You don't seem to have defined your problem very clearly, but if I have understood your intent correctly, It seems like your problem is NP complete (and 'equivalent' to Set Packing).
We can assume that the allowed sets sizes is the same (k) for all A_i to find a [1:k] matching, as any other set size can be ignored. To find max k, we just run the algorithm for [1:k] for k = 1,2,3.. etc.
So your problem is (I think...):
Given m set families F_i = {S_1i, .., S_n(i)i} (|F_i| = size of F_i = n(i), need not be same as |F_j|), each set of size k, you have to find one set from each family (say S_i) such that
S_i and S_j are disjoint for any i neq j.

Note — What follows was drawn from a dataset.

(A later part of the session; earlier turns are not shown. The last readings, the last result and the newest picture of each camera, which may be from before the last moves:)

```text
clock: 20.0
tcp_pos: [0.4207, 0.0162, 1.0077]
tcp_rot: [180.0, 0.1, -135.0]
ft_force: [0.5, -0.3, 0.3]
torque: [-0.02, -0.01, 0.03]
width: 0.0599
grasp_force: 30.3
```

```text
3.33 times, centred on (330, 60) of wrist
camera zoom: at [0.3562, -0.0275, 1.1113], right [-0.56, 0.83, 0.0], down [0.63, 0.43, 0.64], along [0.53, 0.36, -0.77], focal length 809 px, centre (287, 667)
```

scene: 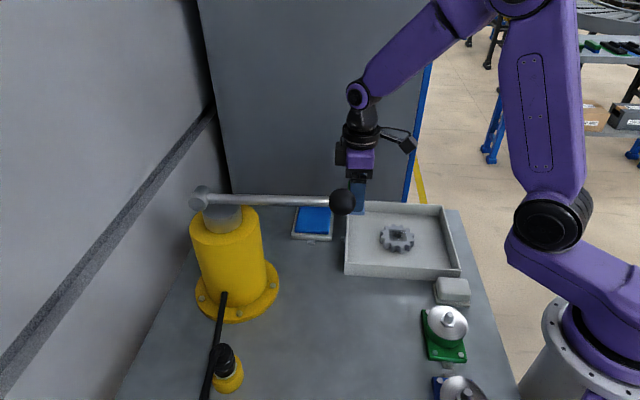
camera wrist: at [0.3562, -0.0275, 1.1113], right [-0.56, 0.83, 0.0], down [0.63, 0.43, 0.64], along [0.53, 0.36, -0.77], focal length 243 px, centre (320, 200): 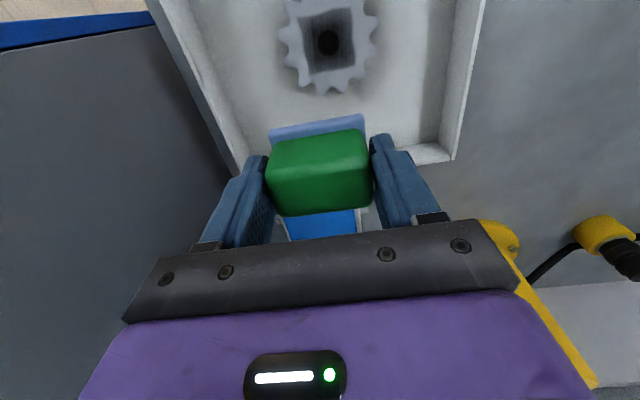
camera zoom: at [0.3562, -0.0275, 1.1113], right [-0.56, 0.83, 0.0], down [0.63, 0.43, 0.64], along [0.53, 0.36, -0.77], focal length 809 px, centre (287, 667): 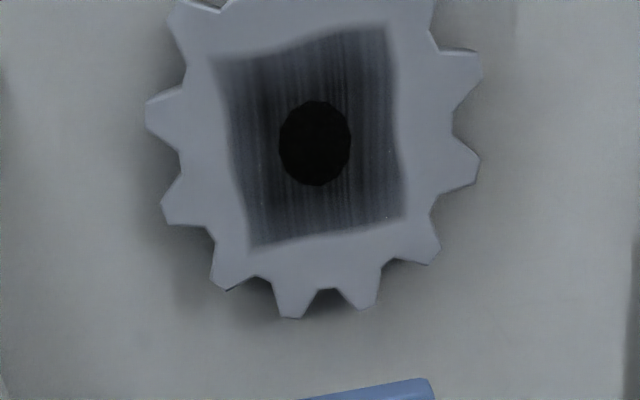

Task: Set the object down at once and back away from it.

number of S_i's is maximum.
We can show that it is NP-Complete for k=3 in two steps:
The NP-Complete problem Set Packing can be reduced it. This shows that it is NP-Hard.
Your problem is in NP and can be reduced to Set Packing. This and 1) implies your problem is NP-Complete. It also helps you leverage any approximation/randomized algorithms already existing for Set-Packing.
Set Packing is the problem:
Given n sets S_1, S_2, ..., S_n, find the maximum number of pairwise disjoint sets among these.
This problem remains NP-Complete even if |S_1| = |S_2| = ... = |S_n| = 3 and is called the 3-Set packing problem.
We will use this to show that your problem is NP-Hard, by providing an easy reduction from 3-Set packing to your problem.
Given S_1, S_2, .., S_n just form the families
F_i = {S_i}.
Now if your problem had a polynomial time solution, then we get a set of Sets {S_1, S_2, ..., S_r} such that
S_i and S_j are disjoint
Number of S_i is maximum.
This easy reduction gives us a solution to the 3-set Packing problem and thus your problem is NP-Hard.
To see that this problem is in NP, we reduce it to Set-Packing as follows:
Given F_i = {S_1i, S_2i, ..., S_ni}
we consider the sets T_ji = S_ji U {i} (i.e. we add an id of the family into the set itself) and run them through the Set-Packing algorithm. I will leave it to you to see why a solution to Set-Packing gives a solution to your problem.
For a maximal solution, all you need is a greedy algorithm. Just keep picking up sets till you can pick no more. This would be polynomial time.